WRITTEN INSTRUCTION = Return all of the lines below exactly as they are. Write them as strings in a JSON array, leaving out blank lines.

DATA SECTION =

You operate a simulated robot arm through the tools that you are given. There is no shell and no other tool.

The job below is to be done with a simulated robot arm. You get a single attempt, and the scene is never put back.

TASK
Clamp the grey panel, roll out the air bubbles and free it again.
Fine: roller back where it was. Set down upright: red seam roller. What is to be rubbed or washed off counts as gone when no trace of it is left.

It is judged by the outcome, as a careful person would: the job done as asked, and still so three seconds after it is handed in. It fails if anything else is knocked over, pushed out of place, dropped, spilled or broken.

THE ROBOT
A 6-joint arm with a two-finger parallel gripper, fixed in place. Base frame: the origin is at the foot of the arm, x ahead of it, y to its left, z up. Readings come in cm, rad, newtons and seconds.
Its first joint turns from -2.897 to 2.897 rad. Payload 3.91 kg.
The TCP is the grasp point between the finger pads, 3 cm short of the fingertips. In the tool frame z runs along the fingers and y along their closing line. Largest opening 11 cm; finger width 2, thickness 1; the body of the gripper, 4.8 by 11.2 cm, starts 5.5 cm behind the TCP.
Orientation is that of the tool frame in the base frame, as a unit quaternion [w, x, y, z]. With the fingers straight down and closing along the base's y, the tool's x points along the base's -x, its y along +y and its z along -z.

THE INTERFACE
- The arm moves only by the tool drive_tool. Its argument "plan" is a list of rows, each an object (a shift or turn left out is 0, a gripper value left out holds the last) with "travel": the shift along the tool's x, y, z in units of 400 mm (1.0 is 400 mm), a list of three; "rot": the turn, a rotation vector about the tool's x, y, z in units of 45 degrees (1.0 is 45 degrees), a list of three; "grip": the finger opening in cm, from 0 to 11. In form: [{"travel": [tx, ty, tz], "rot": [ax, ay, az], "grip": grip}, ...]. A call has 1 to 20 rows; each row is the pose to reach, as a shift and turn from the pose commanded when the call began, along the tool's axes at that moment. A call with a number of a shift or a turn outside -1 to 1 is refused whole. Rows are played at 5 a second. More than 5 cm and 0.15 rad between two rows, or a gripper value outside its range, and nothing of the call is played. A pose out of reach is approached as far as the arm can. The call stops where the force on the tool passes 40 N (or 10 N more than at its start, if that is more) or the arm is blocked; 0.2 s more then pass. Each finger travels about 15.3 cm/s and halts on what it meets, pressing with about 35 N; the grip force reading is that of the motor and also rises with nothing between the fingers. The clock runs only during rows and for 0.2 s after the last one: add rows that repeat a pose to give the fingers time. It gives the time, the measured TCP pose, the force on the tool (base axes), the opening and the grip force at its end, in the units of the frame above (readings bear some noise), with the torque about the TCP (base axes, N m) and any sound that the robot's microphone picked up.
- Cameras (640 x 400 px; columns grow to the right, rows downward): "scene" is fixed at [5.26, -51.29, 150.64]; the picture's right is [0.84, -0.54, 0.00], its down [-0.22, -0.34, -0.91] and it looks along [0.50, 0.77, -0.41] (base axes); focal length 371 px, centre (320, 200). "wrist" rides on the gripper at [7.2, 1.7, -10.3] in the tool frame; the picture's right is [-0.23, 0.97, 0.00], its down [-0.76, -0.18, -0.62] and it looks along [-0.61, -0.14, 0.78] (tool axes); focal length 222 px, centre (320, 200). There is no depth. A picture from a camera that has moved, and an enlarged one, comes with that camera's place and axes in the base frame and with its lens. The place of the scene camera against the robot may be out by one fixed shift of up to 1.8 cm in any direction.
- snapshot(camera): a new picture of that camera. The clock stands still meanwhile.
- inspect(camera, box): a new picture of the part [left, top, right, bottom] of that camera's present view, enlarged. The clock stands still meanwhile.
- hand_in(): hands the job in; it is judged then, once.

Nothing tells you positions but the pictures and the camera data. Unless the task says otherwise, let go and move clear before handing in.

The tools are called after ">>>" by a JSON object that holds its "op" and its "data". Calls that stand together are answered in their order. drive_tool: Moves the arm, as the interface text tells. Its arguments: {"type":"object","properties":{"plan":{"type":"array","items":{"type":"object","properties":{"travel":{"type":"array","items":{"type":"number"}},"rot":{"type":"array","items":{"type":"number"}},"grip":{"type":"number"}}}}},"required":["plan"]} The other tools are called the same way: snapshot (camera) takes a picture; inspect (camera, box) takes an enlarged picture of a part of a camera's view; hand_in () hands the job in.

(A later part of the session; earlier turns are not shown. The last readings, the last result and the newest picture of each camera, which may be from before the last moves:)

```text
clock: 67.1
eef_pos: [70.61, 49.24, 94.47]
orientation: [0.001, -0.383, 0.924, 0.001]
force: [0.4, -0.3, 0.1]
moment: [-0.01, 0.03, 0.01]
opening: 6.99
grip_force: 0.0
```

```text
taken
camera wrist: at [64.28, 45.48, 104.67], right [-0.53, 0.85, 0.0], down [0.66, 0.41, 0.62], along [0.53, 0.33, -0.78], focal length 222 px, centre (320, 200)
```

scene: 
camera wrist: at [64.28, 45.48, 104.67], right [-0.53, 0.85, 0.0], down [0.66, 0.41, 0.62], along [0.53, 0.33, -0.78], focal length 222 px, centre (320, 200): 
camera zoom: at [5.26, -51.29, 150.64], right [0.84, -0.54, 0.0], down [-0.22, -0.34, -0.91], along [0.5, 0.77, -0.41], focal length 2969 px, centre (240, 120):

EXPECTED ANSWER =
[
  "You operate a simulated robot arm through the tools that you are given. There is no shell and no other tool.",
  "The job below is to be done with a simulated robot arm. You get a single attempt, and the scene is never put back.",
  "TASK",
  "Clamp the grey panel, roll out the air bubbles and free it again.",
  "Fine: roller back where it was. Set down upright: red seam roller. What is to be rubbed or washed off counts as gone when no trace of it is left.",
  "It is judged by the outcome, as a careful person would: the job done as asked, and still so three seconds after it is handed in. It fails if anything else is knocked over, pushed out of place, dropped, spilled or broken.",
  "THE ROBOT",
  "A 6-joint arm with a two-finger parallel gripper, fixed in place. Base frame: the origin is at the foot of the arm, x ahead of it, y to its left, z up. Readings come in cm, rad, newtons and seconds.",
  "Its first joint turns from -2.897 to 2.897 rad. Payload 3.91 kg.",
  "The TCP is the grasp point between the finger pads, 3 cm short of the fingertips. In the tool frame z runs along the fingers and y along their closing line. Largest opening 11 cm; finger width 2, thickness 1; the body of the gripper, 4.8 by 11.2 cm, starts 5.5 cm behind the TCP.",
  "Orientation is that of the tool frame in the base frame, as a unit quaternion [w, x, y, z]. With the fingers straight down and closing along the base's y, the tool's x points along the base's -x, its y along +y and its z along -z.",
  "THE INTERFACE",
  "- The arm moves only by the tool drive_tool. Its argument \"plan\" is a list of rows, each an object (a shift or turn left out is 0, a gripper value left out holds the last) with \"travel\": the shift along the tool's x, y, z in units of 400 mm (1.0 is 400 mm), a list of three; \"rot\": the turn, a rotation vector about the tool's x, y, z in units of 45 degrees (1.0 is 45 degrees), a list of three; \"grip\": the finger opening in cm, from 0 to 11. In form: [{\"travel\": [tx, ty, tz], \"rot\": [ax, ay, az], \"grip\": grip}, ...]. A call has 1 to 20 rows; each row is the pose to reach, as a shift and turn from the pose commanded when the call began, along the tool's axes at that moment. A call with a number of a shift or a turn outside -1 to 1 is refused whole. Rows are played at 5 a second. More than 5 cm and 0.15 rad between two rows, or a gripper value outside its range, and nothing of the call is played. A pose out of reach is approached as far as the arm can. The call stops where the force on the tool passes 40 N (or 10 N more than at its start, if that is more) or the arm is blocked; 0.2 s more then pass. Each finger travels about 15.3 cm/s and halts on what it meets, pressing with about 35 N; the grip force reading is that of the motor and also rises with nothing between the fingers. The clock runs only during rows and for 0.2 s after the last one: add rows that repeat a pose to give the fingers time. It gives the time, the measured TCP pose, the force on the tool (base axes), the opening and the grip force at its end, in the units of the frame above (readings bear some noise), with the torque about the TCP (base axes, N m) and any sound that the robot's microphone picked up.",
  "- Cameras (640 x 400 px; columns grow to the right, rows downward): \"scene\" is fixed at [5.26, -51.29, 150.64]; the picture's right is [0.84, -0.54, 0.00], its down [-0.22, -0.34, -0.91] and it looks along [0.50, 0.77, -0.41] (base axes); focal length 371 px, centre (320, 200). \"wrist\" rides on the gripper at [7.2, 1.7, -10.3] in the tool frame; the picture's right is [-0.23, 0.97, 0.00], its down [-0.76, -0.18, -0.62] and it looks along [-0.61, -0.14, 0.78] (tool axes); focal length 222 px, centre (320, 200). There is no depth. A picture from a camera that has moved, and an enlarged one, comes with that camera's place and axes in the base frame and with its lens. The place of the scene camera against the robot may be out by one fixed shift of up to 1.8 cm in any direction.",
  "- snapshot(camera): a new picture of that camera. The clock stands still meanwhile.",
  "- inspect(camera, box): a new picture of the part [left, top, right, bottom] of that camera's present view, enlarged. The clock stands still meanwhile.",
  "- hand_in(): hands the job in; it is judged then, once.",
  "Nothing tells you positions but the pictures and the camera data. Unless the task says otherwise, let go and move clear before handing in.",
  "The tools are called after \">>>\" by a JSON object that holds its \"op\" and its \"data\". Calls that stand together are answered in their order. drive_tool: Moves the arm, as the interface text tells. Its arguments: {\"type\":\"object\",\"properties\":{\"plan\":{\"type\":\"array\",\"items\":{\"type\":\"object\",\"properties\":{\"travel\":{\"type\":\"array\",\"items\":{\"type\":\"number\"}},\"rot\":{\"type\":\"array\",\"items\":{\"type\":\"number\"}},\"grip\":{\"type\":\"number\"}}}}},\"required\":[\"plan\"]} The other tools are called the same way: snapshot (camera) takes a picture; inspect (camera, box) takes an enlarged picture of a part of a camera's view; hand_in () hands the job in.",
  "(A later part of the session; earlier turns are not shown. The last readings, the last result and the newest picture of each camera, which may be from before the last moves:)",
  "```text",
  "clock: 67.1",
  "eef_pos: [70.61, 49.24, 94.47]",
  "orientation: [0.001, -0.383, 0.924, 0.001]",
  "force: [0.4, -0.3, 0.1]",
  "moment: [-0.01, 0.03, 0.01]",
  "opening: 6.99",
  "grip_force: 0.0",
  "```",
  "```text",
  "taken",
  "camera wrist: at [64.28, 45.48, 104.67], right [-0.53, 0.85, 0.0], down [0.66, 0.41, 0.62], along [0.53, 0.33, -0.78], focal length 222 px, centre (320, 200)",
  "```",
  "scene: ",
  "camera wrist: at [64.28, 45.48, 104.67], right [-0.53, 0.85, 0.0], down [0.66, 0.41, 0.62], along [0.53, 0.33, -0.78], focal length 222 px, centre (320, 200): ",
  "camera zoom: at [5.26, -51.29, 150.64], right [0.84, -0.54, 0.0], down [-0.22, -0.34, -0.91], along [0.5, 0.77, -0.41], focal length 2969 px, centre (240, 120):"
]